Source excerpt —
A jury Friday convicted a Colorado Springs man in a 2018 double-slaying in which two people were shot in the head and left in a burning car in a scheme to steal up to a pound of marijuana.
The panel found Nashid Rayon Rivers guilty of multiple counts of first-degree murder in the drug-heist killings of Serena Garcia, 21, and Marcus Denton, 20, on the city’s southwest side. Rivers also was convicted of aggravated robbery, tampering with human bodies and other counts. Fourth Judicial District Judge Frances Johnson moved directly to sentencing, imposing an automatic penalty of life in prison without parole.
“I’m innocent,” Rivers told the judge in a profanity-laced tirade after the verdict, in which he promised that his “many appealable issues” would result in his being granted a new trial.
"Max me .... out," he said, taunting the judge to use her discretion under the law and stack his sentences against him."
Johnson, who could have pinned dozens of additional years onto Rivers’ life sentence, said there was no point in sentencing him beyond his life term, although she said the evidence against him was clear and that his penalty was “absolutely appropriate.”
“You gave them absolutely no opportunity to protect themselves,” Johnson said. “I don’t know if they saw what was coming.”
Jurors returned their verdict after more than two days of deliberation, capping a roughly two-week trial held under courthouse coronavirus protocols.
According to prosecutors' account at trial, Rivers and a second man, Marquis Hazard, conspired to lure Denton to a drug deal at which Rivers would kill him and steal his marijuana, and Hazard would be the getaway driver.

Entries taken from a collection
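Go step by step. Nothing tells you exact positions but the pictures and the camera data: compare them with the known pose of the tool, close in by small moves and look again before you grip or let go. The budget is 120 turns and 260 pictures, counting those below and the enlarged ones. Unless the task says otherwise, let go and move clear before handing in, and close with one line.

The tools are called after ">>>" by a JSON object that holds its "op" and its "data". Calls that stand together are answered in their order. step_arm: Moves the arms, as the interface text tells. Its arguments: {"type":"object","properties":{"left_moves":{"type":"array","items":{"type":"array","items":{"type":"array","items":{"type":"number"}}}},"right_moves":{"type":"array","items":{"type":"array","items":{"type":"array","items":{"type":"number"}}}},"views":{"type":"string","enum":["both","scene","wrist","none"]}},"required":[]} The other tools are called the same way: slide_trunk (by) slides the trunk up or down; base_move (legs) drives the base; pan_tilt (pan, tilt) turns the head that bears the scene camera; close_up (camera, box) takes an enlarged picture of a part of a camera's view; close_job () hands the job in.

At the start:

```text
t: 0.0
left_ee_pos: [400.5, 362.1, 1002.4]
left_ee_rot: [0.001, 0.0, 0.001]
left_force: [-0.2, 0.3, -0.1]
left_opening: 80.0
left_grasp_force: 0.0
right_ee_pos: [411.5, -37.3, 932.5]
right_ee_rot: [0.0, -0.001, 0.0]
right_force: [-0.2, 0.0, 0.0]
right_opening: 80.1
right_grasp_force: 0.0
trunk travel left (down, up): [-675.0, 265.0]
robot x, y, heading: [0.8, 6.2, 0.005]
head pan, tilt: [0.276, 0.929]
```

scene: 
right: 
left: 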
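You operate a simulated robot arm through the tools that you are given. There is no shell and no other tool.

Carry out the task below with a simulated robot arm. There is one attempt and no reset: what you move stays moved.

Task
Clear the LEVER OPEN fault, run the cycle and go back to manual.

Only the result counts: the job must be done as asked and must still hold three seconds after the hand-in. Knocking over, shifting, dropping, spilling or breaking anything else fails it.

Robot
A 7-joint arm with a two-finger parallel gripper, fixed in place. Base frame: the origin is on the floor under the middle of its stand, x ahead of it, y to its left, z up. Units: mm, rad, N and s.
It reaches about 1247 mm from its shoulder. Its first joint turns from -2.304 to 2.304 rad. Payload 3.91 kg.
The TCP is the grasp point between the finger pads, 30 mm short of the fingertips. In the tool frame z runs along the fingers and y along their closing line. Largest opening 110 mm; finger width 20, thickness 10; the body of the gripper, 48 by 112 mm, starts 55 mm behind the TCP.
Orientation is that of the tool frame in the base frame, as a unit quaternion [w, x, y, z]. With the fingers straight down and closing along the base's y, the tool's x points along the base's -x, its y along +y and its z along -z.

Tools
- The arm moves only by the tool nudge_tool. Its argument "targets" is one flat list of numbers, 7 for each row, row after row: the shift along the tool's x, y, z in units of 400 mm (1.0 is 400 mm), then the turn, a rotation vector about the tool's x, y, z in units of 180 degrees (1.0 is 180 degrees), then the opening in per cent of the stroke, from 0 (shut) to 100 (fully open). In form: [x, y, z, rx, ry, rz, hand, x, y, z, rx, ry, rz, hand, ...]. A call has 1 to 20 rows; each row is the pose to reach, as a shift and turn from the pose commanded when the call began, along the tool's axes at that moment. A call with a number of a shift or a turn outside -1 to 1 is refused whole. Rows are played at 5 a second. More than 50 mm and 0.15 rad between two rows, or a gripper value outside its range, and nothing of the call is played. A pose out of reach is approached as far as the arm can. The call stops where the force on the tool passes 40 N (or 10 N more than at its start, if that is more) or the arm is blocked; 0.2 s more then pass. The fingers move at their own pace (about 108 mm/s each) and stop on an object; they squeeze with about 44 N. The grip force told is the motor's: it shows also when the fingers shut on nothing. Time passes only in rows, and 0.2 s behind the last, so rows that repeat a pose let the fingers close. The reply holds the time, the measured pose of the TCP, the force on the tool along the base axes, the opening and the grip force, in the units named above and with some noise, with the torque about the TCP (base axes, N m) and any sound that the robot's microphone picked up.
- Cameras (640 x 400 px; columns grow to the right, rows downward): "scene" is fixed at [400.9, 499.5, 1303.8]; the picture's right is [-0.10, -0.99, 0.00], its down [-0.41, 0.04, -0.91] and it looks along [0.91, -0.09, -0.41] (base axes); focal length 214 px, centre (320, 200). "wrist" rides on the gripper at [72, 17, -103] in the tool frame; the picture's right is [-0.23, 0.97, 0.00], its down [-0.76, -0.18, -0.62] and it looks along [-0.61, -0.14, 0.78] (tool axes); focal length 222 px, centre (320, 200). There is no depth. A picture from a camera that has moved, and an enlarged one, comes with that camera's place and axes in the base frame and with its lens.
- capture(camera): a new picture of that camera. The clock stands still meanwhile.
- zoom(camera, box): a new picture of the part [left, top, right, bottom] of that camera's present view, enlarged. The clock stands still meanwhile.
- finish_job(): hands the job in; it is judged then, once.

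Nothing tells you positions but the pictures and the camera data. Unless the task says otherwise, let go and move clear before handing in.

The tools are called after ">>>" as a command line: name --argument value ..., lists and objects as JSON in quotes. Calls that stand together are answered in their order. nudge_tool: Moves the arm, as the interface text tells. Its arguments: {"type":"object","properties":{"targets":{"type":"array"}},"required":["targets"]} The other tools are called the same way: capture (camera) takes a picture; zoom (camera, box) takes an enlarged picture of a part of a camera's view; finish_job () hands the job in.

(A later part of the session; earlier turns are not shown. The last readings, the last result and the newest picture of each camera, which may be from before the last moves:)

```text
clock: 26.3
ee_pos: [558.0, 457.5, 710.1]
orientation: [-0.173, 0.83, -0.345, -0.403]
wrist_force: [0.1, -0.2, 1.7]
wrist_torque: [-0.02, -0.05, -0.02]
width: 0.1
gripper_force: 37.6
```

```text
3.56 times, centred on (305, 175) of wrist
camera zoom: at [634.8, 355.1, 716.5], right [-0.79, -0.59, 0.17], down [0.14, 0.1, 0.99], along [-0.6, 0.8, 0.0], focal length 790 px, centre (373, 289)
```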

Actions to take —
1: Extract from the source excerpt the words running from "Johnson, who could" to "the getaway driver.".
2: I need the source excerpt continued from the place where it stops.

Responses by task —
1:
Johnson, who could have pinned dozens of additional years onto Rivers’ life sentence, said there was no point in sentencing him beyond his life term, although she said the evidence against him was clear and that his penalty was “absolutely appropriate.”
“You gave them absolutely no opportunity to protect themselves,” Johnson said. “I don’t know if they saw what was coming.”
Jurors returned their verdict after more than two days of deliberation, capping a roughly two-week trial held under courthouse coronavirus protocols.
According to prosecutors' account at trial, Rivers and a second man, Marquis Hazard, conspired to lure Denton to a drug deal at which Rivers would kill him and steal his marijuana, and Hazard would be the getaway driver.

2:
Garcia was essentially a bystander, police said — targeted only because she had driven from Parker to pick up Denton after he crashed his Mercedes Benz on a snowy road.
At the meet-up, held at a residential street near the Bear Creek dog park chosen for its seclusion, Rivers ambushed Denton and Garcia from inside their car, shooting Denton four times in the head before turning the gun on Garcia and shooting her twice in the head, testimony showed.
“The only thing she had time to do was cover her ears from the thunderous bangs that were happening next to her as her friend was being killed,” prosecutor Stephanie Redfield said during closing arguments.
After the killings, Rivers used gasoline to set fire to the car but accidentally burned himself, causing him to flee empty-handed. That required Hazard, 22, and his girlfriend, Shailynn Ryles, 21, to return to the scene to collect the pot, authorities said.
Hazard is also charged with first-degree murder under the complicity theory, accused of helping to plot and cover up the deadly robbery. His trial is scheduled in September. Ryles, a key witness against Rivers, has pleaded guilty to accessory to murder under a deal that will result in probation. She is due to be sentenced June 18.
Attorneys for Rivers tried to convince the panel that Hazard was the mastermind and shooter, but prosecutors cited what they called “powerful” evidence that the defendant wielded the gun, including a text message he sent before the killings announcing that he was "about to dome" someone, a common reference in music and videogames to shooting someone in the head. Police say the murder weapon was later found in Rivers' home.
Defense attorneys said Rivers' comment about "doming" someone referred to the videogame Fortnite, a claim prosecutors dismissed as fanciful, saying it came as Rivers and Hazard discussed elements of where the deadly robbery would occur.
The defense also said, apparently without evidence, that Rivers had lent his gun to Hazard before the killings and then got it back afterward.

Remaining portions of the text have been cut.